Seasonal Lighting Fashion Architecture
Clothes that are worn under the natural sunlight take certain colors depending on whether they absorb or reflect the sun’s rays. A garment will appear red because it will absorb in its tissue all the wavelengths of sunlight, with the exception of those reflected around 650 nm which will make garment appears red.

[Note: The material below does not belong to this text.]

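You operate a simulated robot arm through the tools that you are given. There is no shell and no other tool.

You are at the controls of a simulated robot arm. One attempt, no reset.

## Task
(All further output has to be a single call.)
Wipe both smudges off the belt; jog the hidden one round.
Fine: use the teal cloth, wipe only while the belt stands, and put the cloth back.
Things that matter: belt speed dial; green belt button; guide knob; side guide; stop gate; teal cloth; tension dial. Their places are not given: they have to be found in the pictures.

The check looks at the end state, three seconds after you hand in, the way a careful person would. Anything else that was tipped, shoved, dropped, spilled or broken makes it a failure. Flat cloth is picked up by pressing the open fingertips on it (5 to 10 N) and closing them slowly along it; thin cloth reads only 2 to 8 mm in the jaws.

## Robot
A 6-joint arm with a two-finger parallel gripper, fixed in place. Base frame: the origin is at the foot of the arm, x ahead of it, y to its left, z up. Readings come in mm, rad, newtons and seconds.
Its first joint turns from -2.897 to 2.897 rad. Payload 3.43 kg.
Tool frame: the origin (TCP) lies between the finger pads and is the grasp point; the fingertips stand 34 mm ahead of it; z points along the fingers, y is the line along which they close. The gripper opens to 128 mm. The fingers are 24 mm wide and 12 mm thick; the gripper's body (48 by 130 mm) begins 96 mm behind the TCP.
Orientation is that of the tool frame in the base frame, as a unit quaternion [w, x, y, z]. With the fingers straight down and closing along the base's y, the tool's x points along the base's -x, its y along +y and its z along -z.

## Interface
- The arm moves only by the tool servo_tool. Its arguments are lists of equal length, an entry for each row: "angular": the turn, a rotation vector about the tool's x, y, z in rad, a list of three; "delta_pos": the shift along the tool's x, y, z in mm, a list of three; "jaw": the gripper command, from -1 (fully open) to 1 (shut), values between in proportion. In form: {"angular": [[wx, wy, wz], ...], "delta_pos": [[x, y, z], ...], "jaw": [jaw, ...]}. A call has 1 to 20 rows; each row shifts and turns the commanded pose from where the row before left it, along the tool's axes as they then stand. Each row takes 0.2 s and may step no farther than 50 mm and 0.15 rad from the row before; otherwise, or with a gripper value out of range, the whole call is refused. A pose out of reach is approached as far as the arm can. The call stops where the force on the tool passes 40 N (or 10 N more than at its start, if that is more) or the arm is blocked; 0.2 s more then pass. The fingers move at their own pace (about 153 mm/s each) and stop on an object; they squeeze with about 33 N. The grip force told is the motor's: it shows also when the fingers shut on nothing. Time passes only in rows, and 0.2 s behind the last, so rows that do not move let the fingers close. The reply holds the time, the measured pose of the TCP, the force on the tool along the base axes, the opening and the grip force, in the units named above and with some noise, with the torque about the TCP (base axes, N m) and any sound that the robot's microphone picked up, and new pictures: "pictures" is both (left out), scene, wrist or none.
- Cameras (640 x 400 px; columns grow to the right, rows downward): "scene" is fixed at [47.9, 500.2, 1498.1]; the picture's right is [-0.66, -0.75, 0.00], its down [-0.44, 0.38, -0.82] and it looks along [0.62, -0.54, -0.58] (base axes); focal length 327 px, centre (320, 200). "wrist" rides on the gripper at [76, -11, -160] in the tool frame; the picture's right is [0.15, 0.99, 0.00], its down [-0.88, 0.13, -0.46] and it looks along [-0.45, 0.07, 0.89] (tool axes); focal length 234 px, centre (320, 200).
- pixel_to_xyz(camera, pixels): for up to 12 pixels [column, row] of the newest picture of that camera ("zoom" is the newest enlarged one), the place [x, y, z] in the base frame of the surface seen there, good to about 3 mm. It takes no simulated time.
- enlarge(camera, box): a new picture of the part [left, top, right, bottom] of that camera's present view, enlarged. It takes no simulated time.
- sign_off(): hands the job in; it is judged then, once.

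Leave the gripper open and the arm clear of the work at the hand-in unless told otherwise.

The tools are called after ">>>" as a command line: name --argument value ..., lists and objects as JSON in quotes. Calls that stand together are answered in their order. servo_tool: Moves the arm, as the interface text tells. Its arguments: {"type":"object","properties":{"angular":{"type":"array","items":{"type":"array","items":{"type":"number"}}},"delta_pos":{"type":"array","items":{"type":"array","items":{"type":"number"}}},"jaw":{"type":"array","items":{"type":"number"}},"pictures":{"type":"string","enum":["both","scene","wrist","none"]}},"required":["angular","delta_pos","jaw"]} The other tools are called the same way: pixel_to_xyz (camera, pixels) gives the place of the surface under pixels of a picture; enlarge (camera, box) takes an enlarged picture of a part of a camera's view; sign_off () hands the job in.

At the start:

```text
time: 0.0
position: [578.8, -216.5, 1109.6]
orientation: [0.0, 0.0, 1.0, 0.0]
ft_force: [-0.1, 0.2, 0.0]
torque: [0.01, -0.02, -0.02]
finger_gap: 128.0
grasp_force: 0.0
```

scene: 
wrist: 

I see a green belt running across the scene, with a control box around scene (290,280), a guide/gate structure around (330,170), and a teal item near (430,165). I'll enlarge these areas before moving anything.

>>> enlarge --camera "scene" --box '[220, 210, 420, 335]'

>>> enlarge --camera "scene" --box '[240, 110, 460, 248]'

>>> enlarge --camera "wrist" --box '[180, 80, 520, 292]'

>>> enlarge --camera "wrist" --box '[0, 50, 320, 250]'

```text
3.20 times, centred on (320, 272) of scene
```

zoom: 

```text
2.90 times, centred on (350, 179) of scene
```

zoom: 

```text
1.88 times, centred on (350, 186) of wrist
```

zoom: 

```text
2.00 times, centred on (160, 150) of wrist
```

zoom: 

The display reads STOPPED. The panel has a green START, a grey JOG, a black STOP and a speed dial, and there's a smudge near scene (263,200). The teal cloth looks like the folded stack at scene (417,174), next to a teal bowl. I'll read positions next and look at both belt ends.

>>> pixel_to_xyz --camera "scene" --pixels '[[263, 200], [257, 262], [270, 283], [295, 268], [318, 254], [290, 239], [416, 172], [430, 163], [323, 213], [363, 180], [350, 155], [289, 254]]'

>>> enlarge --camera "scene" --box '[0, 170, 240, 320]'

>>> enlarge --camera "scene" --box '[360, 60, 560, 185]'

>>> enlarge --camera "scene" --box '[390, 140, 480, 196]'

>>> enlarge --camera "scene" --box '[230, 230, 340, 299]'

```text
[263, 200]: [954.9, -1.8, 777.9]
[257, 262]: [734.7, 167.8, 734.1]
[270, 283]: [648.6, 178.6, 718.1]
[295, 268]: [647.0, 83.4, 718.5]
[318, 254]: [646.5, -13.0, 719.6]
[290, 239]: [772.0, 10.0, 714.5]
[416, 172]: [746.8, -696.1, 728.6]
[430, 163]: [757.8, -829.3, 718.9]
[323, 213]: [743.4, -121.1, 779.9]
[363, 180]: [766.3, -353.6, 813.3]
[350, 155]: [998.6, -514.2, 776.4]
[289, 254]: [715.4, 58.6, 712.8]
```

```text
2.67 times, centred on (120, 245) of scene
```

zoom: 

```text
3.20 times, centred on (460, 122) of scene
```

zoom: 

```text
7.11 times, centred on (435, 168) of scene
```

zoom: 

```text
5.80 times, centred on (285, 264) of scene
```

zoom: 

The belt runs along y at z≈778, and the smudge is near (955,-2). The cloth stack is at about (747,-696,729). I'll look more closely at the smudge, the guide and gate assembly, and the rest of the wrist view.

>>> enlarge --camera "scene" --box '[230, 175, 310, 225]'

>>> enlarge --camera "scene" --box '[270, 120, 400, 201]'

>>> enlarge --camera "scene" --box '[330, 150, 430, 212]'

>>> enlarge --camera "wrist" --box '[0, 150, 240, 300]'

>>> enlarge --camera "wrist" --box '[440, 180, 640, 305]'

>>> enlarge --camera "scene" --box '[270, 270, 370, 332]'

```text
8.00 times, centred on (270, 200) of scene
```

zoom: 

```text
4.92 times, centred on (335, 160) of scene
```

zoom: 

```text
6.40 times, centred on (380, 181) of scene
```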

In fashion, the question of hue and color is particularly delicate and its choice particularly precise. And of course, the color will appear slightly different depending on the light source, whether one is indoors, under artificial light more or less warm, or outside under the sun. But here again, there are certain variations, because the light is not the same in summer or in winter. The path of sunlight through the atmosphere being longer in winter, because the incident rays reach the earth with a bigger angle. The sunlight gradually looses blue, those radiations are diffused by the air, giving the sky its blue color and the light finally arriving on the earth a more orange hue in winter, warmer. A garment will appear more bluish in summer and more orange in winter.
It is this tiny variation of hue that we proposed to highlight for the presentation in Paris of Flora Miranda, by creating in two separate rooms, a more winter atmosphere in the first room and therefore a warmer light, and in the second room, a colder, more bluish, more summery light. Two distinct atmospheres create the physical setting of fashion, in the manner of the autumn-winter and spring-summer collections, in which we can perceive the slight variation of hue of the same garment, depending on whether it is worn in summer or winter.
To build this light, we doubled the natural light coming from the windows by 6 fluorescent tubes set on the ground. In the winter chamber, the color temperature of the fluorescent tubes was warm, between 2700 and 3000 ° Kelvin. In the summer room, the color temperature of the fluorescent tubes were cold, between 5500 and 6500 ° Kelvin.